There are lots of things to enjoy in this book.  Gossip about notables in the art world is entertaining, and I enjoyed Olley’s journey from childhood to old age.  I was fascinated by what she did, and bemused by the way important world events such as World War 2, the birth of nuclear warfare and all the -isms which influenced her compatriots seem to have passed her by.  I was amused by her philosophy on domestic ensnarement: I used to observe how people became like each other and like their animals as they got older; not only did they look the same, they hardly spoke to each other because they had nothing to say.’ (p373).  I was astonished by her assessment of Newcastle as a painterly city, and have resolved to look at it with different eyes next time I’m in the Hunter Valley.  I liked reading about how and when she made her paintings, the reviews of her work and her friendships with other artists.  It was interesting to discover some that I didn’t know too.

But perhaps it is because Stewart is from the Sydney art world herself that she has made certain assumptions in this book, for despite its length, (506 pages, not counting the references and notes) I found myself having to look things up online and in books.  Sometimes, allusions are frustrating for the general reader, at other times stories are only half told.  The controversy over Dobell’s portrait of Joshua Smith winning the Archibald Prize is not explained with sufficient clarity for generations not yet born to witness it, and there is coyness about Donald Friend’s pagan pederasty, quoting the man’s reference to ‘his own peculiarities‘ (p308) without any explanation.  Did Olley know or care about these peculiarities when she proposed to Friend, or later?

I also wanted to know more about Olley’s style, and there are references to it throughout the book (especially towards the end) but it was online at the Australian Government’s Culture Portal that I found a succinct explanation and a summary of her oeuvre that made sense to me.

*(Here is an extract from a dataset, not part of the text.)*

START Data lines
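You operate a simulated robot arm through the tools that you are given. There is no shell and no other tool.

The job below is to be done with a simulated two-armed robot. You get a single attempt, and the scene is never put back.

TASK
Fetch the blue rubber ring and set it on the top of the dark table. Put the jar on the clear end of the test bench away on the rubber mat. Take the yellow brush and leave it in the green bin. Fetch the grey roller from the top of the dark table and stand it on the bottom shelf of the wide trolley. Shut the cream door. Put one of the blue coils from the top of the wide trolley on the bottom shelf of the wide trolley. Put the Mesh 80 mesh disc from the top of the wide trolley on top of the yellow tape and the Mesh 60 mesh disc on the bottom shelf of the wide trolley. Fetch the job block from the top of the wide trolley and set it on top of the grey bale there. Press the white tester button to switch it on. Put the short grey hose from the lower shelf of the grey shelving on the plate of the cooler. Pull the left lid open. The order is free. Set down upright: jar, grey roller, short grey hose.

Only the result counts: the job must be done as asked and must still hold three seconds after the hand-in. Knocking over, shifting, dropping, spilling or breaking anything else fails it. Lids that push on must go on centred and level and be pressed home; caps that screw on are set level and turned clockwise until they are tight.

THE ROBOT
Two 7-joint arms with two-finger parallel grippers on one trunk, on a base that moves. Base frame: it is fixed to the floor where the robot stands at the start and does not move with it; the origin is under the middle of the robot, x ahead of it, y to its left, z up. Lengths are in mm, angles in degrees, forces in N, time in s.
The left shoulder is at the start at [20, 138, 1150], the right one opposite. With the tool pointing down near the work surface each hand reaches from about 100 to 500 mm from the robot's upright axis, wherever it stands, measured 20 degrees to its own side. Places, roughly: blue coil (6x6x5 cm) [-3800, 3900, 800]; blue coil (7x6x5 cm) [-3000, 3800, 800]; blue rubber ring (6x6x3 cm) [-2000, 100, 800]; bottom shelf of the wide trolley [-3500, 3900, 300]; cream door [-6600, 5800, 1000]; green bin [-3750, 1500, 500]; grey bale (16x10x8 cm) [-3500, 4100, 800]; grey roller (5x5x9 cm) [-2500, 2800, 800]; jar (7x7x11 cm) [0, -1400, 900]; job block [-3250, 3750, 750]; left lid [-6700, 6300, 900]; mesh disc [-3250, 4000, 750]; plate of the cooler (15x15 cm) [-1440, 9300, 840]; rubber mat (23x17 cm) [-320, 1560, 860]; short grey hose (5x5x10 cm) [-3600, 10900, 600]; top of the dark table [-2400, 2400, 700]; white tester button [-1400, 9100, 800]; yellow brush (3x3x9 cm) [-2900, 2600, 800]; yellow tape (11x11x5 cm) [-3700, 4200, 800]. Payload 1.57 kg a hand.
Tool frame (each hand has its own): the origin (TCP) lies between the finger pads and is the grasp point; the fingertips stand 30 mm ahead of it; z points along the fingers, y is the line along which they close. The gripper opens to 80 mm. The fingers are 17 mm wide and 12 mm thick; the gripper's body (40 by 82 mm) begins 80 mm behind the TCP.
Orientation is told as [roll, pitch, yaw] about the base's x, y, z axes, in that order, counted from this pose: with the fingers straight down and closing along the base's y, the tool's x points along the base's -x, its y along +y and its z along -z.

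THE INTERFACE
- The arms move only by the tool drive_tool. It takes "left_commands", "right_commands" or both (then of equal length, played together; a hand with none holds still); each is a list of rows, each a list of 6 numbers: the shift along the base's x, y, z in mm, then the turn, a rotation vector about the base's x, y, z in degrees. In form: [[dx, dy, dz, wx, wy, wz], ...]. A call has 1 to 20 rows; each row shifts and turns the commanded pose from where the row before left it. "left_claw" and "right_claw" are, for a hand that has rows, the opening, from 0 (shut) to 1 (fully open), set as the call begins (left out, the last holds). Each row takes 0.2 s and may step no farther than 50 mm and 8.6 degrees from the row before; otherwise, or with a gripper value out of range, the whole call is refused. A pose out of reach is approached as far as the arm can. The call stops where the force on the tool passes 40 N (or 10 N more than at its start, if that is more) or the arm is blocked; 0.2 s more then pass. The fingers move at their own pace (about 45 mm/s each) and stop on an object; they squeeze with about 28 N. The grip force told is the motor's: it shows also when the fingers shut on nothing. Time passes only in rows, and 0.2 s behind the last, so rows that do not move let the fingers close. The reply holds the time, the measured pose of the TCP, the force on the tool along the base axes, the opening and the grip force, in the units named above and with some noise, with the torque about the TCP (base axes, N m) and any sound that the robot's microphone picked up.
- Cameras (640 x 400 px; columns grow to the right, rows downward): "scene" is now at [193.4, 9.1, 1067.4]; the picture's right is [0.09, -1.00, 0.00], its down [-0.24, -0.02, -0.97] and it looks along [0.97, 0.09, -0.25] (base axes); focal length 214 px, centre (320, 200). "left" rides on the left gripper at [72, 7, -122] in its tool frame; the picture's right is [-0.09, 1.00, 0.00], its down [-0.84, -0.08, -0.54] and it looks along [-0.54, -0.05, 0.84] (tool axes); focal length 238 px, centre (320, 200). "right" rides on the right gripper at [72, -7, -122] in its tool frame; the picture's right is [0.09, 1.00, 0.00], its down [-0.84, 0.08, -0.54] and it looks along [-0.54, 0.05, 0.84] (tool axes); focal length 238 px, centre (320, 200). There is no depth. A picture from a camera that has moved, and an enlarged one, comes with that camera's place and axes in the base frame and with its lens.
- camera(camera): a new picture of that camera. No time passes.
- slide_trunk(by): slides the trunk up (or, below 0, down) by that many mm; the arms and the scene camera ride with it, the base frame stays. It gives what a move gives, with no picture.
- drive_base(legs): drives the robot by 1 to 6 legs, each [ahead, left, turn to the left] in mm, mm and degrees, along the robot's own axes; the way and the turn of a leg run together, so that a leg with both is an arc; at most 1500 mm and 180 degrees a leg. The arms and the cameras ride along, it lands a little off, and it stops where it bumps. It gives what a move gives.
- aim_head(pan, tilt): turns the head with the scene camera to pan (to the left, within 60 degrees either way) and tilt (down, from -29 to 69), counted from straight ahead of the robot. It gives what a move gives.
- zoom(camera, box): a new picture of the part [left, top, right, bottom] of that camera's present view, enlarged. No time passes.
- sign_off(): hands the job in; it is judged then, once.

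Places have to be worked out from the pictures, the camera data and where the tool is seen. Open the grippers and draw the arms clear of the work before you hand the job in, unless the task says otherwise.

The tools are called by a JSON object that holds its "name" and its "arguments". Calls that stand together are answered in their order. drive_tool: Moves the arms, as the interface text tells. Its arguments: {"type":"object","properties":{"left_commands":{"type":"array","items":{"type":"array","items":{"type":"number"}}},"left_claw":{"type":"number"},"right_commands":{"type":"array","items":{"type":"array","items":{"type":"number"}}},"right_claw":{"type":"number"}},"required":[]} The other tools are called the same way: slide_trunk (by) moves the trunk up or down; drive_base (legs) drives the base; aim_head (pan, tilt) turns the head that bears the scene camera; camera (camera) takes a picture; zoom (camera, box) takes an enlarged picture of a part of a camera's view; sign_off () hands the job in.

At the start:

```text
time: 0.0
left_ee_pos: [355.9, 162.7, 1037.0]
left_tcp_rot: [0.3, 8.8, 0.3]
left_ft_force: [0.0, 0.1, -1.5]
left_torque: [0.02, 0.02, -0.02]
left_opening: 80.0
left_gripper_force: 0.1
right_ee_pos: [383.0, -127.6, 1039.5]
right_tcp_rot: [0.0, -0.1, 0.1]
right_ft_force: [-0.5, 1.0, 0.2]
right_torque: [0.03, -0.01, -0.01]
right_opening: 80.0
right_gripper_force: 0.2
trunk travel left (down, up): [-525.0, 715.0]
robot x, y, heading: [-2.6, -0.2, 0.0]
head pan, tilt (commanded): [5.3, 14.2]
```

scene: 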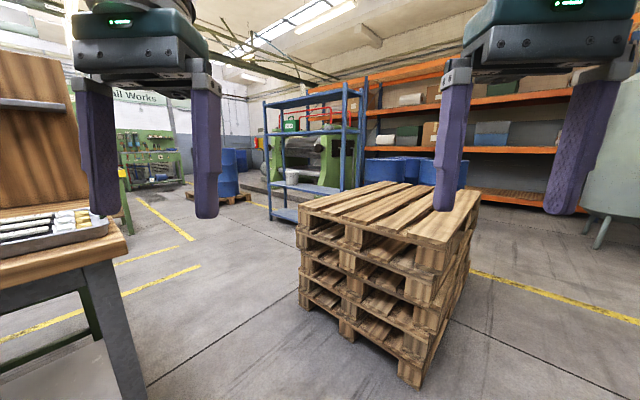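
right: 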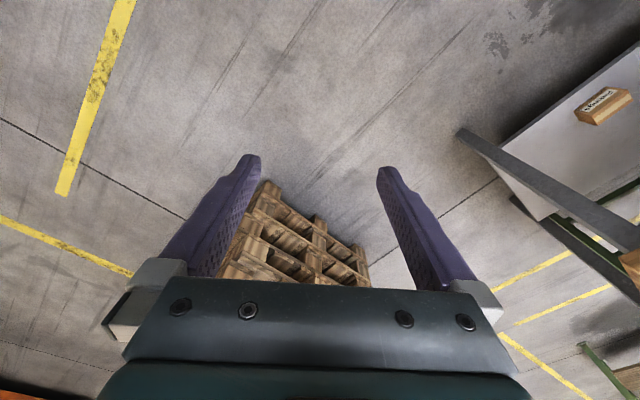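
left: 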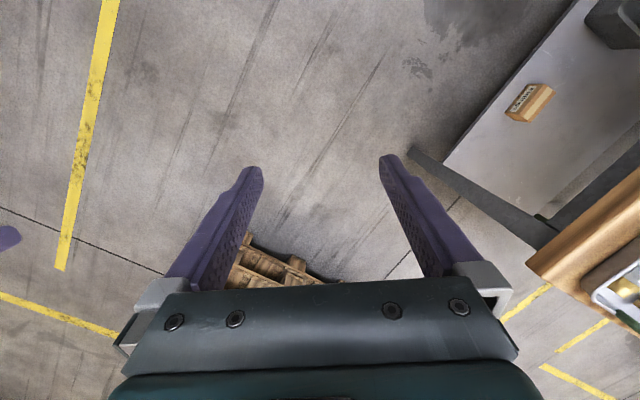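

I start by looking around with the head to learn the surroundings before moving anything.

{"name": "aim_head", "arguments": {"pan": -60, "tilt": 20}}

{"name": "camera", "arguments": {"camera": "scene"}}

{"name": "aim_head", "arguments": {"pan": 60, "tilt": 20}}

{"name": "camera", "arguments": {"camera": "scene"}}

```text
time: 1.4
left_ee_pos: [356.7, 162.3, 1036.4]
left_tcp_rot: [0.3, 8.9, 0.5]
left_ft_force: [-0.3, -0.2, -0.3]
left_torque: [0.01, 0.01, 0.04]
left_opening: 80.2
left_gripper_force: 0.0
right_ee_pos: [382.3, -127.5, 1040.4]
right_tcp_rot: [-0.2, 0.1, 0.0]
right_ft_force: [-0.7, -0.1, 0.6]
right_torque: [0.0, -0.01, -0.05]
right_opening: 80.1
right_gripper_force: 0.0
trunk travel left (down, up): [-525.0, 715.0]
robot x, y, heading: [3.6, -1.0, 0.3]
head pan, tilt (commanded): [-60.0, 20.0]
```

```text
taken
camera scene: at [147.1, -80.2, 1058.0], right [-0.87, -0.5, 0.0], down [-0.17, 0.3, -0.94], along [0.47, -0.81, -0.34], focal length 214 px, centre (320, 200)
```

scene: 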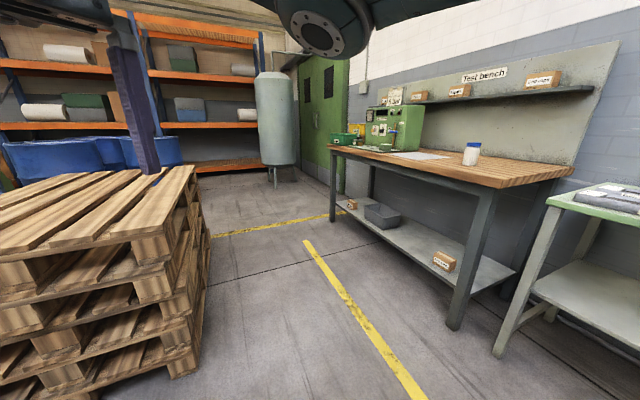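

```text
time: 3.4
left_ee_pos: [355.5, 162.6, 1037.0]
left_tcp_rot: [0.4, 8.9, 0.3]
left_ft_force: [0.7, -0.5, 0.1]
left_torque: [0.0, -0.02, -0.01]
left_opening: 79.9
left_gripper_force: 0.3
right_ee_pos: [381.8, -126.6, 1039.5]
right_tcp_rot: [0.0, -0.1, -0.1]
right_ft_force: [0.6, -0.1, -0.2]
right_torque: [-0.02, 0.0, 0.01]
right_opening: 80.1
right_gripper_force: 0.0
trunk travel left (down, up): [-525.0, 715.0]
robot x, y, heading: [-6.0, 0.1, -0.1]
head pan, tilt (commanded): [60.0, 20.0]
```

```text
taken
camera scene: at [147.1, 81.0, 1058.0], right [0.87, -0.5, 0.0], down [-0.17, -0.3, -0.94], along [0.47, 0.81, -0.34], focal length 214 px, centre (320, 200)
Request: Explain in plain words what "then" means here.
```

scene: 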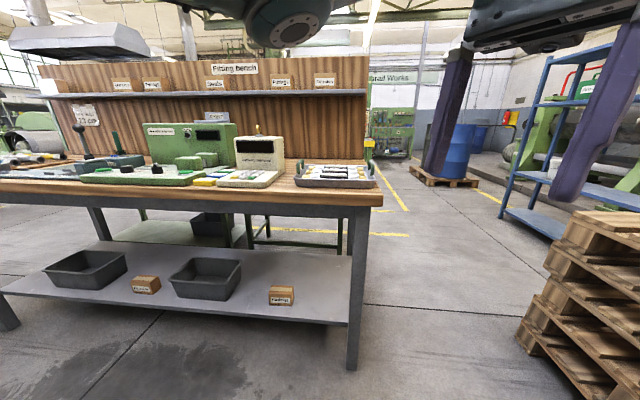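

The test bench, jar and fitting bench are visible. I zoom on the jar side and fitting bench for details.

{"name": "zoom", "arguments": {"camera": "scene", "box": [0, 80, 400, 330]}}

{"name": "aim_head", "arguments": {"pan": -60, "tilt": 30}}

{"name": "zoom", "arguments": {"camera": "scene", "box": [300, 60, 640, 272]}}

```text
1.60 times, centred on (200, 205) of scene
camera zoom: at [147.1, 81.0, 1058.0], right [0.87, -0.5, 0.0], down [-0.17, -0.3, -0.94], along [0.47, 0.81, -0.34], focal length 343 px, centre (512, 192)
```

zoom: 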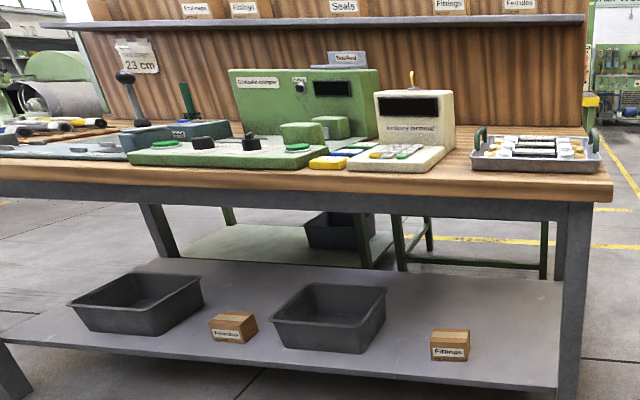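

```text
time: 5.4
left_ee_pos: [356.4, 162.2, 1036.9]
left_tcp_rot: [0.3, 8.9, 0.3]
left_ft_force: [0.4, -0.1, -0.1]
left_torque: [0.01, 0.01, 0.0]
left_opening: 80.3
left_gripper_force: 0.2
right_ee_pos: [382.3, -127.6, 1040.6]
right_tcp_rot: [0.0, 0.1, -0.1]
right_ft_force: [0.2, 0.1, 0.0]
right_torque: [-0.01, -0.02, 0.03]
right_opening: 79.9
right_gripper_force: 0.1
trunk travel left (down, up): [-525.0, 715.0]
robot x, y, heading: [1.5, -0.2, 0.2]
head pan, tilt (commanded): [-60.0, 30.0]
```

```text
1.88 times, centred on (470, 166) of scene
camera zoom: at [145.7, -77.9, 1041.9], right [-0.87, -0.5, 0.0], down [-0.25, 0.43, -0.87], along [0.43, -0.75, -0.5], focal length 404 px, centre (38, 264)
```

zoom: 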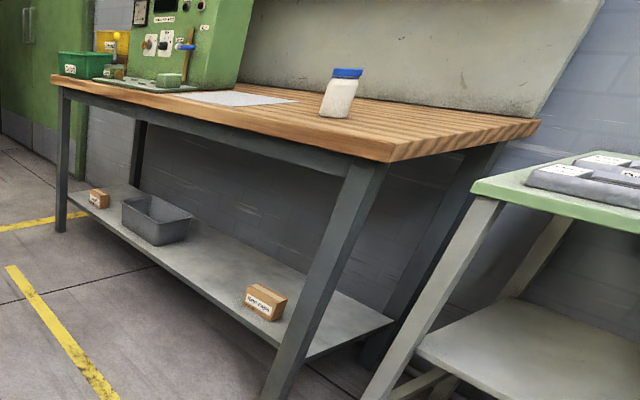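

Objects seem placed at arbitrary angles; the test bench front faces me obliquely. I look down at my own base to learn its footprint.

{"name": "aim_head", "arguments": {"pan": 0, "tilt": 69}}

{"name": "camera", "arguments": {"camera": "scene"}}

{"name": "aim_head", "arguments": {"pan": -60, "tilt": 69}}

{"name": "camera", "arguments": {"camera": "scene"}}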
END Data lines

Not easily swayed by changing fashions and movements of the art world, Olley chose to paint her immediate world, immersing herself in everyday subjects that reflected her interest in the personal and the intimate:

The art of Margaret Olley is the art of deliberate choices. The same could be said of Olley herself, who dispels all theories of Australia’s isolation, repression of women and fashion following. (…) she persists in painting that which is around her; one reason for this is loathing of pretence, of adopting ways of thinking that are not true to the reality of self.
France, C 2002, Margaret Olley, Craftsman House, Sydney, p.13

I don’t doubt her talent – I can see it for myself – and I can also see how commercially successful her style would be.  Her paintings would grace most sitting-rooms in a way that the darker themes of her male compatriots might not; they’re not confronting at all, either in style or subject matter.  This tempts me to wonder why Stewart did not explore in more detail why Olley did not engage with contemporary issues in her art work…

Brenda Niall (‘Tyranny of the Tape Recorder’) in her review of this biography for the ABR, wrote that Stewart had overdone the quotations from Olley herself, and it does seem as if she has succumbed to the voice of her subject in many places.  Curiously, however, this ubiquitous voice seems to mask the real Olley.  Despite the author’s obvious affection for her subject, there are hints of occasional frustration or irritation when Olley ‘won’t tell’; on the other hand, Stewart seems reluctant to reveal her own thoughts about Olley or to tackle anything ‘difficult’.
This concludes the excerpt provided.